|Photo Courtesy Connie Malone|
Connie recently wrote in and commented on my post "Comfortable in your Own Skin. As always she put her own unique twist to the post and I thought I would share it with all of you:
" My big regret is that, by the time I found myself to be comfortable in my own gender skin, the skin had already begun to wrinkle and sag. 😒
I think that quite a few trans women go through a period of time dressing in a way that may be appealing to their own masculine desires of the kind of woman they think they want. I know that this idea borders on the myth of autogynephilia, but I still believe it to be true. I know that I made that mistake for a while, however, I never let it out of the closet.
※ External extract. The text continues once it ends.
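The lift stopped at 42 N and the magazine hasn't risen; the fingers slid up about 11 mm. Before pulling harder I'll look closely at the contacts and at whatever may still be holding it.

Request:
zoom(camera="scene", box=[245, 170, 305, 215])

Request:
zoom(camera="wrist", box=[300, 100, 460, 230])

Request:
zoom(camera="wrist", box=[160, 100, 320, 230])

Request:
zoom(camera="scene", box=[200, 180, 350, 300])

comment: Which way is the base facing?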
Even when I was a teenager (pre-teen, really), I just wanted to be a woman. As difficult as it may be for a girl to make that transition, it eventually dawned on me that transitioning from a pubescent boy to a woman was most likely impossible (especially back in the 60's). That's why I went into a deep suppression of my feminine self just before I turned 17. That lasted for another 17 years of my life, only to find myself spending another 17 years practicing my femininity through frequent closeted cross dressing. I didn't really need the practice, though, as I pretty much picked up right where I had left off.
Now that I'm 71 (an inverted 17?), I may have wrinkles in my skin, but I've pretty much ironed out the wrinkles of transition."
Thank you for the informative post, As many of you know, I am nearly the same age as Connie (72) and shared the same trials and tribulations of growing up as a teenager in the pre internet "dark ages". Then going through what only could be described as nearly a half century of cross dressing before I finally felt secure enough to fully come out of my closet. Looking back, telling myself I was transgender was much more difficult than telling anyone else. It was easier to just put those non supporters in my rear view mirror than it was to do it to myself, mainly because I had been pushing my authentic feminine self into the background for all of those years. It was so enlightening when I finally discovered I had not been cross dressing all those years as a woman when in reality I had been cross dressing as a man.
For another month or so, if I invert my age, I would be a spry 27. I shouldn't say it but I am...If I only knew then what I know now.